Yeni Bir Toplum Görüşü*

Robert Owen

Robert Owen (1771-1858), işçi sınıfı çıkarlarının savunucusu olmanın yanı sıra başarılı bir kapitalisttir. Manchester’da bir tekstil fabrikasında yöneticilik yaptıktan sonra, 1802’de İskoçya’nın New Lanark kasabasında köhne bir fabrika edinir ve işçilerin dehşet verici durumuna bizzat şahit olup çalışma şartlarını iyileştiren dizi “sosyalist” önlem alır. Owen, bu önlemleri işletmesinin rekabetçi pozisyonuna zarar vermeksizin uygulamış; nitekim bu başarı ona uluslararası ün kazandırmış; birçok yabancı ziyaretçinin New Lanark’a gelmesine yol açmıştır. Owen, edindiği bu tecrübeyi ve sanayi çağının kötülükleri karşısında önerdiği çareleri, 1817’de yayımlanan kitabında dile getirir. Sonraları Indiana’nın New Harmony kasabasında bir sosyalist cemaat oluşturmak istemiş ama başarılı olamamıştır.

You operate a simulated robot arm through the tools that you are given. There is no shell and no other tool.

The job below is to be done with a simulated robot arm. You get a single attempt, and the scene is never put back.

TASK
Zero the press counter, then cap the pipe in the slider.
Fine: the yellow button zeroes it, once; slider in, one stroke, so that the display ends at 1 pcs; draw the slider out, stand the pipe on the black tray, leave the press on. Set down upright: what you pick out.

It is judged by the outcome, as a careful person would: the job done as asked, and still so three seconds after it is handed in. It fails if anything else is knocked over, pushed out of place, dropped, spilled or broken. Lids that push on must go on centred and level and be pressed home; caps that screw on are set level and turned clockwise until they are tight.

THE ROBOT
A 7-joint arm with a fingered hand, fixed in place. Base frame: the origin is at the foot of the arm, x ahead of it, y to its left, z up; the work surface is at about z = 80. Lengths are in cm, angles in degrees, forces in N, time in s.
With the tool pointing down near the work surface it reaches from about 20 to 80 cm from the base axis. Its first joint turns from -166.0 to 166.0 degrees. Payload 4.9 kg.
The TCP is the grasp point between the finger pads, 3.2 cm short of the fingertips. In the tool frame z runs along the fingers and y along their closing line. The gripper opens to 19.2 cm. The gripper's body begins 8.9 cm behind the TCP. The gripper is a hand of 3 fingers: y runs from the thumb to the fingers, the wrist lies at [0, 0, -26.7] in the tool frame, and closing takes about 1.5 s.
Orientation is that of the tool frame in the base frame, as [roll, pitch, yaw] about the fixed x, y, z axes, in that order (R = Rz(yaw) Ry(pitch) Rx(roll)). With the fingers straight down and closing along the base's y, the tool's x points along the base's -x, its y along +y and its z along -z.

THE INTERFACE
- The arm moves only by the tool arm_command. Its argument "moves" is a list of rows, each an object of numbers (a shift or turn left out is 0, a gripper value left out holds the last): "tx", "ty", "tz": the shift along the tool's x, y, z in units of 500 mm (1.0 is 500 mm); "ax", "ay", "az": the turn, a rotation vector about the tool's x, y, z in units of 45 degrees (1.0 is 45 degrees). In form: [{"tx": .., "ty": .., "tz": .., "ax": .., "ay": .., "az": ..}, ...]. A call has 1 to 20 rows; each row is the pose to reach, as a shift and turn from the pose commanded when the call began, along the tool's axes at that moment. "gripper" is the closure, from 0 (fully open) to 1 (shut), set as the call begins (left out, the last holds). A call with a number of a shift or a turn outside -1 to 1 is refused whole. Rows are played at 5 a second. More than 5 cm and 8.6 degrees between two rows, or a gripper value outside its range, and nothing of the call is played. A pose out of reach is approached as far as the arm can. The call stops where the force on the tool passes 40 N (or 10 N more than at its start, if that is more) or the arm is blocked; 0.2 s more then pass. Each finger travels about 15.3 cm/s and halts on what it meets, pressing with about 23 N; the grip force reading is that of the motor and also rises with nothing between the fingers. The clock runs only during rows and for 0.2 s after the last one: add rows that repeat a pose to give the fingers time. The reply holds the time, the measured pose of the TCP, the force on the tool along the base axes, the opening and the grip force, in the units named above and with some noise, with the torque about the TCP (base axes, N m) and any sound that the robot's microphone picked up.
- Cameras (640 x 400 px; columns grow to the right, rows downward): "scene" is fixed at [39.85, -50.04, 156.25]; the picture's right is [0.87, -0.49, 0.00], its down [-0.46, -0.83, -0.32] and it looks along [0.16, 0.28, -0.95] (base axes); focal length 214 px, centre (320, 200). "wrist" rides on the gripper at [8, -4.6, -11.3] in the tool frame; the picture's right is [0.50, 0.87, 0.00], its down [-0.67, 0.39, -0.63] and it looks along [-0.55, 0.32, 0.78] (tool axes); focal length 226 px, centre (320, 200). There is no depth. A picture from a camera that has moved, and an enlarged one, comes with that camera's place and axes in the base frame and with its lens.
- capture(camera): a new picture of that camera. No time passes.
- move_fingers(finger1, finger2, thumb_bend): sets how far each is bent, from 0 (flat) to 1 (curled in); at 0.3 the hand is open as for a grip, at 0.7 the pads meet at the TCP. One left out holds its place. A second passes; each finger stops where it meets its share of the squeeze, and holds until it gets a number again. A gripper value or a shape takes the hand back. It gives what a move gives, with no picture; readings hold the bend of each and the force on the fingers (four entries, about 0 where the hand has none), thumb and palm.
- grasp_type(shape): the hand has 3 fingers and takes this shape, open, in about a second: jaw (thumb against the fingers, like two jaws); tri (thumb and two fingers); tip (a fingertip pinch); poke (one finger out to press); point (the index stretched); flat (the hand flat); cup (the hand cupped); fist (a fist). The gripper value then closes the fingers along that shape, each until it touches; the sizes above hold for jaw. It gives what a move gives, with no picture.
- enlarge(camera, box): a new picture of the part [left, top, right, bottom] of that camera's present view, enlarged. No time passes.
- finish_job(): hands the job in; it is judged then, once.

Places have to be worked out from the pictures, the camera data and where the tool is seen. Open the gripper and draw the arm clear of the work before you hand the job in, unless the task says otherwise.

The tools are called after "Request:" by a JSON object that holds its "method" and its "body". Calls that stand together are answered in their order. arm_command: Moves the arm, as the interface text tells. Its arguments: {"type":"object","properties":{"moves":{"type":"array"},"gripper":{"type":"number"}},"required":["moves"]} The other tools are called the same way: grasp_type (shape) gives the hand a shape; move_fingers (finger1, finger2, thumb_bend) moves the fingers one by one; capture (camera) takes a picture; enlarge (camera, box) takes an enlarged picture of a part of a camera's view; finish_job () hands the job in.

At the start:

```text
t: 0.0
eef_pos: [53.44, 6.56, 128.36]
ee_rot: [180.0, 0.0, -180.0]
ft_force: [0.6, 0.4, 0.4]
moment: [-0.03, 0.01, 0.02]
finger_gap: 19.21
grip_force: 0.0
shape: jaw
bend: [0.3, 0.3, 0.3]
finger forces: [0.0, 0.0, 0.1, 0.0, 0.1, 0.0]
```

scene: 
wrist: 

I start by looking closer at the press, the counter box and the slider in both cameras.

Sanayi Toplumuna Eşlik Eden Kötülükler Nasıl Düzeltilebilir?

Bir topluluğa, hatta tüm dünyaya, doğru yönemler uygulamak suretiyle, en iyisinden en kötüsüne, en cahilinden en bilgilisine kadar, şu veya bu genel nitelik kazandırılabilir ve bu demektir ki, söz konusu yöntemler, önemli ölçüde, insanların yaşamı üzerinde etkili olanların inisiyatifindedir.

Bu geniş kapsamlı bir ilkedir ve eğer doğruluğu kabul görürse, kaçınılmaz olarak yasama müzakerelerine yeni bir nitelik kazandıracak ve yasamanın bu niteliği, toplumun mutluluğu için çok yararlı olacaktır.

Geçmiş çağların tecrübeleri ve günümüzün gerçekleri, bu ilkenin sapına kadar doğru olduğunu açıkça gösterir.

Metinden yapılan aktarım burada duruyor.